Brief: Leave out the images; return the rest of the data exactly.
— Start Data extract —
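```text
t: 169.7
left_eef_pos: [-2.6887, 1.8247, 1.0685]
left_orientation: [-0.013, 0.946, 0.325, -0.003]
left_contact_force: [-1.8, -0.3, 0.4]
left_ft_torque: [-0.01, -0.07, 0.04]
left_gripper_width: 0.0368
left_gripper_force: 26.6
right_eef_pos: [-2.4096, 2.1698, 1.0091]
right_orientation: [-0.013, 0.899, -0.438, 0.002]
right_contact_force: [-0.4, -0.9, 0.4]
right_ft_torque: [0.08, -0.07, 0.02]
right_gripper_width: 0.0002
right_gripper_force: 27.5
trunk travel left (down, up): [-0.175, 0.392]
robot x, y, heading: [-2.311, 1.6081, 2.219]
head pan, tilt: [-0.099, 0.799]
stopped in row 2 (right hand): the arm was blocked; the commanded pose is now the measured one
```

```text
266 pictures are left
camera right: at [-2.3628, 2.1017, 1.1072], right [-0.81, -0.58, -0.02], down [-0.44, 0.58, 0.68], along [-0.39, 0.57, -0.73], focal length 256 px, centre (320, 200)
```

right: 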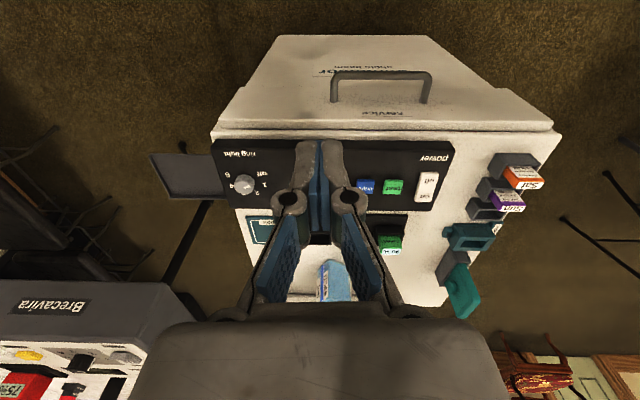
— End Data extract —
Exercise result:
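```text
t: 169.7
left_eef_pos: [-2.6887, 1.8247, 1.0685]
left_orientation: [-0.013, 0.946, 0.325, -0.003]
left_contact_force: [-1.8, -0.3, 0.4]
left_ft_torque: [-0.01, -0.07, 0.04]
left_gripper_width: 0.0368
left_gripper_force: 26.6
right_eef_pos: [-2.4096, 2.1698, 1.0091]
right_orientation: [-0.013, 0.899, -0.438, 0.002]
right_contact_force: [-0.4, -0.9, 0.4]
right_ft_torque: [0.08, -0.07, 0.02]
right_gripper_width: 0.0002
right_gripper_force: 27.5
trunk travel left (down, up): [-0.175, 0.392]
robot x, y, heading: [-2.311, 1.6081, 2.219]
head pan, tilt: [-0.099, 0.799]
stopped in row 2 (right hand): the arm was blocked; the commanded pose is now the measured one
```

```text
266 pictures are left
camera right: at [-2.3628, 2.1017, 1.1072], right [-0.81, -0.58, -0.02], down [-0.44, 0.58, 0.68], along [-0.39, 0.57, -0.73], focal length 256 px, centre (320, 200)
```

right: 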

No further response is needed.